Mayank: I agree Rupali, and I myself have similar questions.

To deliver on reduced pricing, the ONDC ecosystem, i.e. buyer app + seller app + 3PL, needs to have a structural cost advantage relative to a closed loop player, which is unclear to me, and I don’t believe government incentives will last. On the contrary, ONDC might be at a disadvantage with for-profit entities like buyer app, seller app and 3PL – requiring profitability separately, unlike closed loop players which don’t have this requirement, and need to be only profitable at an overall level.

 

Rupali: Hmmm. I’d also love to hear your perspective on the intersection of ONDC and Financial Services opportunity, given you’re our internal fintech guru. 

 

Mayank: Sure, Rupali. I’m excited about the prospect of an interoperable ONDC network for financial services, contingent on their ability to drive adoption within financial institutions like banks, insurers etc.

Financial Services, unlike physical goods, doesn’t suffer from a fragmented small seller base with limited tech and processes; also, being a digital service, and not a physical good to be transported from A to B, it presents a lesser number of failure points. Timing is critical, and unlike physical good commerce where several closed loop e-commerce marketplaces emerged and scaled over the last decade, financial services still doesn’t have robust closed loop providers for lending, B2B payments, insurance to name a few. 

If OCEN or ONDC can build pipes for any loan service provider (LSP) or smaller NBFC to connect with a larger NBFC or bank for co-lending or co-origination, that will truly be game changing.
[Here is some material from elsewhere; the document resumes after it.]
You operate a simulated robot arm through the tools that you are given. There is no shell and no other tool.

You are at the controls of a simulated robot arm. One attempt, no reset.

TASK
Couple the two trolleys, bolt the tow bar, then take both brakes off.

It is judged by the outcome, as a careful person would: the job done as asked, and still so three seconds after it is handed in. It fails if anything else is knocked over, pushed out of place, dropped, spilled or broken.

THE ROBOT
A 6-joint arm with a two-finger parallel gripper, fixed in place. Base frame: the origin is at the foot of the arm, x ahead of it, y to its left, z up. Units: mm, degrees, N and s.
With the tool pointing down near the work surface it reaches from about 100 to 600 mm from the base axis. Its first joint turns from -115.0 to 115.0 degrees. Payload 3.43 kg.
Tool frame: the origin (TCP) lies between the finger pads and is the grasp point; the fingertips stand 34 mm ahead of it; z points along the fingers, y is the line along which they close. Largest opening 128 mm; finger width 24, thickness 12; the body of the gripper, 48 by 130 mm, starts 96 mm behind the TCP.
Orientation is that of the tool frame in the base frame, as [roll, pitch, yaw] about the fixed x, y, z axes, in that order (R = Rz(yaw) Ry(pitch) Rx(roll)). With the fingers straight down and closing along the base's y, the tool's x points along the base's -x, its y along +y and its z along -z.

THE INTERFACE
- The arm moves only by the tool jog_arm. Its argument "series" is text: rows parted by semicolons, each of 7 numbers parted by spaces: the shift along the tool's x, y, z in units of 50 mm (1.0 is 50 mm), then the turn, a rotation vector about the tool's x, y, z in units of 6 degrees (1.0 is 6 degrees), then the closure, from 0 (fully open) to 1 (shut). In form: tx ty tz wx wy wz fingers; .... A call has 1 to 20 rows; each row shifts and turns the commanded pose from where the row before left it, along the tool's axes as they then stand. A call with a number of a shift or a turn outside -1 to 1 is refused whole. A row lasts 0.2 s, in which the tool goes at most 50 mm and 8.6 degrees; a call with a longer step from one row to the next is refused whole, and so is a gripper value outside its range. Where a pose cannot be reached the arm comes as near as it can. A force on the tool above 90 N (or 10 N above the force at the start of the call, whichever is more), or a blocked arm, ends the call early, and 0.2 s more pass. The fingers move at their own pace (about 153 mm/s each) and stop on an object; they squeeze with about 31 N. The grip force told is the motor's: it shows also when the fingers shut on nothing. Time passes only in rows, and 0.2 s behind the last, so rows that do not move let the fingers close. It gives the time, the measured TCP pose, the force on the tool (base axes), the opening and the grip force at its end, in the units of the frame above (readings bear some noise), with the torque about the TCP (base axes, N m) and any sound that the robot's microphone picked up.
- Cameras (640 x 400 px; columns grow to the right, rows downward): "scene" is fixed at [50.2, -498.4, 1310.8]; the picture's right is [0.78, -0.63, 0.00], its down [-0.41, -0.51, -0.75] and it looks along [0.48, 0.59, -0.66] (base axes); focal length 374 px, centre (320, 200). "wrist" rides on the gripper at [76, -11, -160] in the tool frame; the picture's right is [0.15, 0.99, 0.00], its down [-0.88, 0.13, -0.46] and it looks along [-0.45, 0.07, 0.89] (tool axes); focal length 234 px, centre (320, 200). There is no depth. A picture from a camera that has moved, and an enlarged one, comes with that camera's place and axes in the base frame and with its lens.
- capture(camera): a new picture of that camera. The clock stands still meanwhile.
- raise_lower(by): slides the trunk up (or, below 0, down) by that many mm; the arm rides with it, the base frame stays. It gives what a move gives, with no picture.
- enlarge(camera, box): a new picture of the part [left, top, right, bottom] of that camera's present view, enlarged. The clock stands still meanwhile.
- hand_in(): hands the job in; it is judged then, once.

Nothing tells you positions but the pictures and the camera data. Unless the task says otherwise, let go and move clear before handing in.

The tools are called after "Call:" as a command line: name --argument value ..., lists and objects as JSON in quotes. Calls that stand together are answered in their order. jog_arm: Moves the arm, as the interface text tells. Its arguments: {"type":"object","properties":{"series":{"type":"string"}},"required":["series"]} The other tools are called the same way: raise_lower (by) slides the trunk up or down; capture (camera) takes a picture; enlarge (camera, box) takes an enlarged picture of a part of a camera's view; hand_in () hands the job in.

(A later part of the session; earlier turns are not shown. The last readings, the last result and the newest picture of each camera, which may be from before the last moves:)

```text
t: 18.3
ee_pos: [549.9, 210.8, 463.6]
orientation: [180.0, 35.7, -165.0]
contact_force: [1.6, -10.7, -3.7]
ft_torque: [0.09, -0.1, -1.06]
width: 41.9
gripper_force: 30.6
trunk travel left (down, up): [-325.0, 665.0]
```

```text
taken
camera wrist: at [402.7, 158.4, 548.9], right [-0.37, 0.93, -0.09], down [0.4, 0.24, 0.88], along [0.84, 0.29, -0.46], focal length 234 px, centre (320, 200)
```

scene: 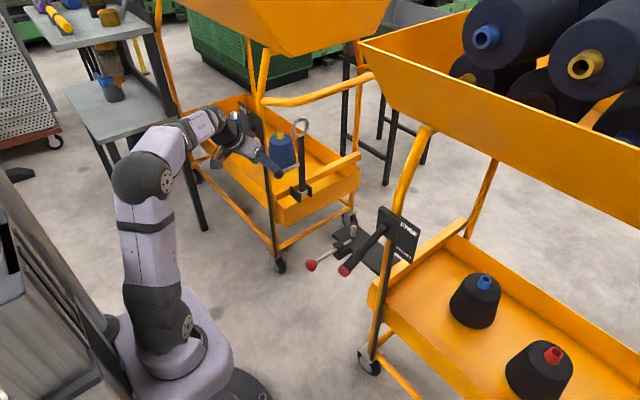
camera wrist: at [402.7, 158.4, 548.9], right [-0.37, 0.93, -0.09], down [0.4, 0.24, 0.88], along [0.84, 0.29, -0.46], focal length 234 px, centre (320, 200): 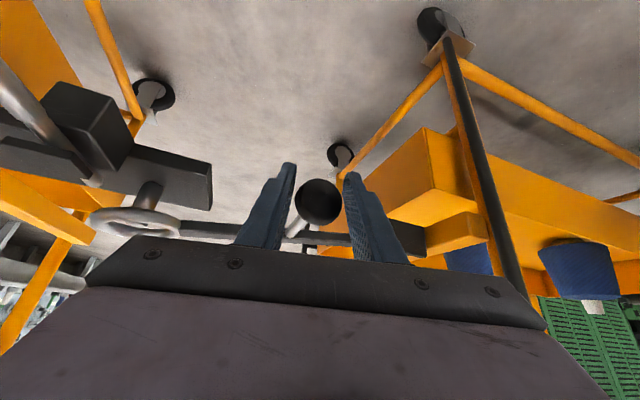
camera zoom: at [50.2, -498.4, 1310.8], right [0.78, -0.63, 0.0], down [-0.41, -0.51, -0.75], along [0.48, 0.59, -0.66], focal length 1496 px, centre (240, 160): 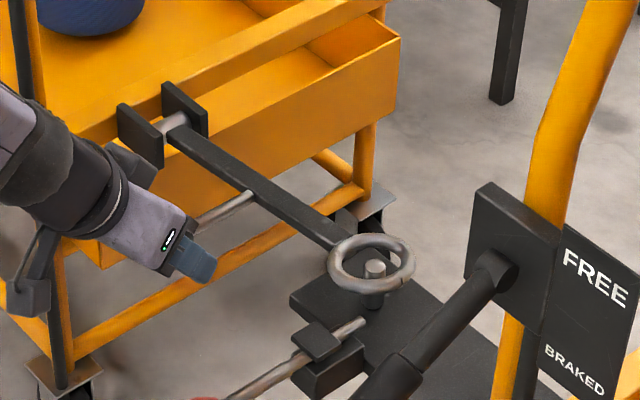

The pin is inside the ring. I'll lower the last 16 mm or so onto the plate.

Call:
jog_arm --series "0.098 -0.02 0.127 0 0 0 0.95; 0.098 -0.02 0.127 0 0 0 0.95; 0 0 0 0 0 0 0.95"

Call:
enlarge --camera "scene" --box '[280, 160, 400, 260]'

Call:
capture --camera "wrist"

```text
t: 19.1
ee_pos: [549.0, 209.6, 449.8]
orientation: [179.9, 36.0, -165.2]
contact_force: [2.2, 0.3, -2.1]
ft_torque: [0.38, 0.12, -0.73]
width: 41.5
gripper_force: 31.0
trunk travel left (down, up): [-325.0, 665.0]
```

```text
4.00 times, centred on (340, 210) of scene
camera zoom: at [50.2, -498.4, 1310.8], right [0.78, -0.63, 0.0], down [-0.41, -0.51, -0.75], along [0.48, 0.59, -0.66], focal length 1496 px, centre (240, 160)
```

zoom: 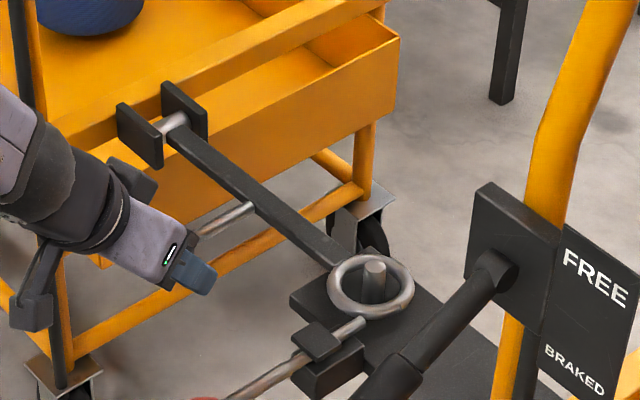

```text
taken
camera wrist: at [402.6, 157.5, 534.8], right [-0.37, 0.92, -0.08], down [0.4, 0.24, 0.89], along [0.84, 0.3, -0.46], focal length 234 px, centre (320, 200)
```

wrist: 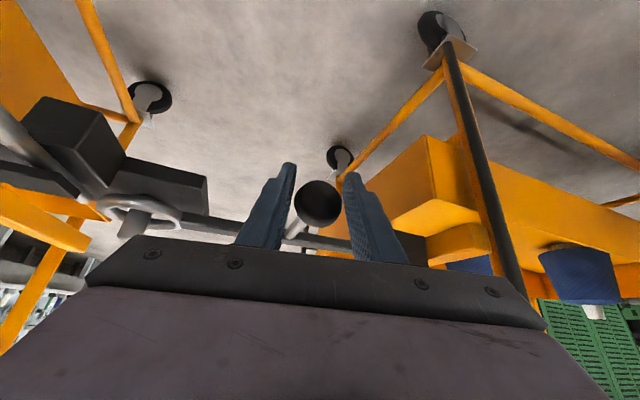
Or if B2B fintechs can have interoperable APIs to support vendor payments between any two banks accounts over NEFT, IMPS or RTGS, much like how UPI is for C2C or B2C payments, Or if insurance brokers could have interoperable APIs across all insurers and across policy lifecycle from purchase to endorsement to assignment to claims, these indeed would be game changing.

 

Rupali: Well, that sounds like an exciting problem for the open network to attack as well. Cool chatting with you on this, Mayank. How the opportunity pans out, only time will tell!